Similarly, a Productivity Commission report last year recommended a raft of changes to workplace relations arrangements.

Now the Turnbull government has announced it will call a double-dissolution election over industrial relations if two bills to reintroduce the Australian Building and Construction Commission and to tighten regulation and oversight of unions and employer associations are again rejected by the Senate.

The most recent figures, from August 2014, show that union members make up just 15.1% of the workforce – down from 17% a year earlier. The problem for unions is not just that members are leaving, but that a majority of the workforce has never joined.

Workers taking up union membership has slowed to a trickle. Those who have been a member for less than five years account for a very small proportion of all union members – between 2.5% and 6.3% for different age groups. Most people decide to join a union relatively early in their working life – if at all – and unions are struggling to replenish membership stocks of younger workers.

Figure 1. Union membership, and membership duration by age cohort, August 2014. ABS Cat. No. 6333.0 Characteristics of Employment, Australia, August 2014

Negotiating collective agreements is a key union activity. They make unions more attractive to workers by delivering a “wage premium” and other benefits. However, unions are now struggling to maintain their influence on this front. At the end of the December 2010 quarter, there were 25,193 current agreements. By the end of the September 2015 quarter, this had fallen to 15,229 – or 39.6% fewer than five years earlier.

A range of factors – such as the consolidation of many agreements into larger ones – help to explain, but don’t fully account for, this downturn. The concern for unions is that they are struggling to prosecute collective agreements in workplaces where they have previously managed to organise and reach agreements.

Number of enterprise agreements, quarterly, December 1991 to September 2015. Department of Employment, Trends in Federal Enterprise Bargaining, 2015

Confronted with these difficulties, unions are now pursuing different strategies to revitalise their prospects. Amid ongoing efforts at strategic repositioning, three recent developments warrant particular attention.

Union mergers are back on the agenda. Mergers involve two or more unions joining together as a single organisational entity. Australia saw a merger “wave” in the late 1980s and early 1990s. Internationally, mergers have long been used as a response to union decline. Now, the Maritime Union of Australia and the Textile Clothing and Footwear Union are in negotiations to join the Construction, Forestry, Mining and Energy Union, while the Australian Manufacturing Workers Union and United Voice are also in merger talks.

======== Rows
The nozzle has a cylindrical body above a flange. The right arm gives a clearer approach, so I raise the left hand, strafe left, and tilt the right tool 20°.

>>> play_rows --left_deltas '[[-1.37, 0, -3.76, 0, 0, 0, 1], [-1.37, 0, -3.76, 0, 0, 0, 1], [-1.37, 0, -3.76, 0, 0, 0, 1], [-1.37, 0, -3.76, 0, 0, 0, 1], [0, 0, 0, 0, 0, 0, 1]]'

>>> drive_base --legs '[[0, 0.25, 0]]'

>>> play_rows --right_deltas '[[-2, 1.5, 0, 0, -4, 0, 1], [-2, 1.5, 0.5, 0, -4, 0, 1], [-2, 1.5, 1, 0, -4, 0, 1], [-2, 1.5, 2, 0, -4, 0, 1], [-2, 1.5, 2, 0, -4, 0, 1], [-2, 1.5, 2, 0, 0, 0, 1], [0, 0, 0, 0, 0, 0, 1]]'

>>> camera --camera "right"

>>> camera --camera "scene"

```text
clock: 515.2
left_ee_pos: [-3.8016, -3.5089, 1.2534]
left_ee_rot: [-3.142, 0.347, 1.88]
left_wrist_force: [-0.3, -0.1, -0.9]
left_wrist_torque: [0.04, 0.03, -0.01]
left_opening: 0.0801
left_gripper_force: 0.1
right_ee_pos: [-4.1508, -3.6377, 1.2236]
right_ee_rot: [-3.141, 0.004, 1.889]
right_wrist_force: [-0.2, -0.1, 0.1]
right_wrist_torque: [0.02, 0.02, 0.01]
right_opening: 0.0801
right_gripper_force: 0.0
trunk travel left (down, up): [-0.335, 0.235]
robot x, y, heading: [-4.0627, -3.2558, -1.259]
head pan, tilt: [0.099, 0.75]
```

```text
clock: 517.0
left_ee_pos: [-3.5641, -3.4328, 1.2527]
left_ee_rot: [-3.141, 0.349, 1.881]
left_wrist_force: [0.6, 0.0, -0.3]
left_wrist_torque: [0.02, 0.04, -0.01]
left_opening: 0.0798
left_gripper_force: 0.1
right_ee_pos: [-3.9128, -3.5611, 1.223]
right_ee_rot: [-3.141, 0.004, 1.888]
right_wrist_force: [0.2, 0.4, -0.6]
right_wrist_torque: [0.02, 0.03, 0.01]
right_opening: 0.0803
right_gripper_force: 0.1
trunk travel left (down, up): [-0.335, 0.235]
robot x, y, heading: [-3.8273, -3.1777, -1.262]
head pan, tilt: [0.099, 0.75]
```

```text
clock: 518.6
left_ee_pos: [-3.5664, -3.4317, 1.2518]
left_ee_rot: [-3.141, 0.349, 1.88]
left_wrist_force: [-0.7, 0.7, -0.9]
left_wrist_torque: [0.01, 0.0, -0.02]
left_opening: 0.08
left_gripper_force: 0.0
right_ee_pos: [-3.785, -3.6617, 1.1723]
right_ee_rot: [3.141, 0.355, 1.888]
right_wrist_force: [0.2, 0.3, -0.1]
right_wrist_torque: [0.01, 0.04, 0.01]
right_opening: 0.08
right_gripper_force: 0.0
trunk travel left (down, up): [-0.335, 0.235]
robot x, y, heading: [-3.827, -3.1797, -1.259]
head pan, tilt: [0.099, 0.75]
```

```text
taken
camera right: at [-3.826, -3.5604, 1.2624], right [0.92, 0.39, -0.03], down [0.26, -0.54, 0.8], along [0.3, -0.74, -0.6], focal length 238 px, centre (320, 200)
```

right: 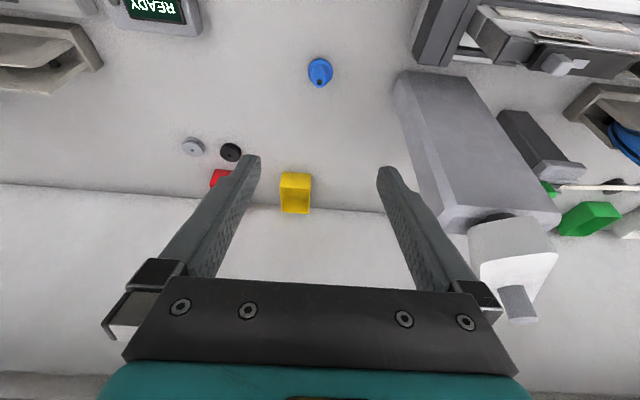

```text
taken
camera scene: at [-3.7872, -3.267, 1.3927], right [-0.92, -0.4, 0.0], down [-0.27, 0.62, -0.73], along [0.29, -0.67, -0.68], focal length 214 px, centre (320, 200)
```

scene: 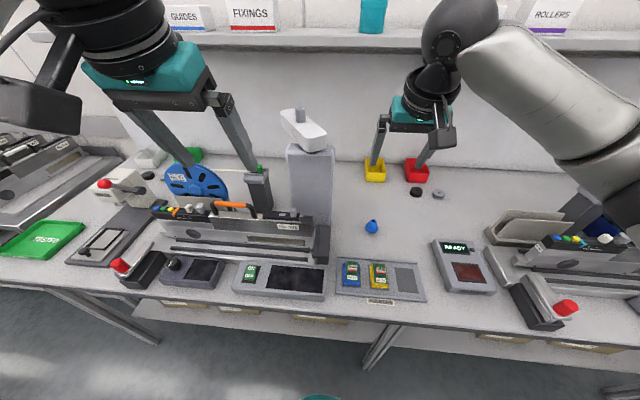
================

Although a pooling of resources through merger promises greater clout, the empirical evidence of their impact on union performance is mixed, and suggests they are no panacea. A recent discussion paper by Per Capita urges unions to proceed cautiously, and systematically assess the potential of further mergers to yield transformative results.

And the Australian Council of Trade Unions is now pursuing a campaign strategy around a broader social agenda ahead of the forthcoming federal election. Reminiscent of the Your Rights at Work campaign that helped unseat the Howard government in 2007, the current Build a Better Future: Fight for Our Living Standards campaign focuses on local activism in marginal electorates supported by dedicated organisers, as well as online campaigning.

In the most recent Victorian and Queensland elections, sophisticated grassroots campaigns involving union volunteers helped deliver Labor governments.

Subsequently, unions in these states have tended to enjoy a more favourable local operating environment, through restorative legal changes or other supportive policy initiatives. While this type of approach has secured some political influence, there is no sign it has replenished membership stocks.

Unions are also diversifying their membership options. Professionals Australia, and more recently the National Union of Workers and the Media Entertainment & Arts Alliance, have been early adopters of the “associate” membership option. This allows workers to join for a low fee but gives them limited voting rights.

The aim is to recruit a broader base of workers who are sympathetic to unions, but unconvinced of the value of full membership or are not in a workplace covered by a union agreement. The hope is these associates will, with time, upgrade to full membership.

It is clear that there is a growing appetite among unions to innovate with new ways of working, but the incremental changes may not be sufficient to generate the necessary turnaround.

Clues for more radical forms of innovation may lie in unlikely places. Like many businesses faced with “digital disruption”, unions need to rethink their business model.

Major companies have done so in a variety of ways – through experiments with new products or services which are quickly shut down if not successful, or scaled up if they turn out to work. Some companies are spinning off parts of their business to become more nimble and focused, and in some cases cannibalising their own core business in order to innovate.

Others have looked to customer-led innovation. Lego is one of the more celebrated cases in which customer demands inform what products the company creates next.

While there is no silver bullet, unions will need to accelerate the pace of innovation if they are to regain their influence in a rapidly changing world of work.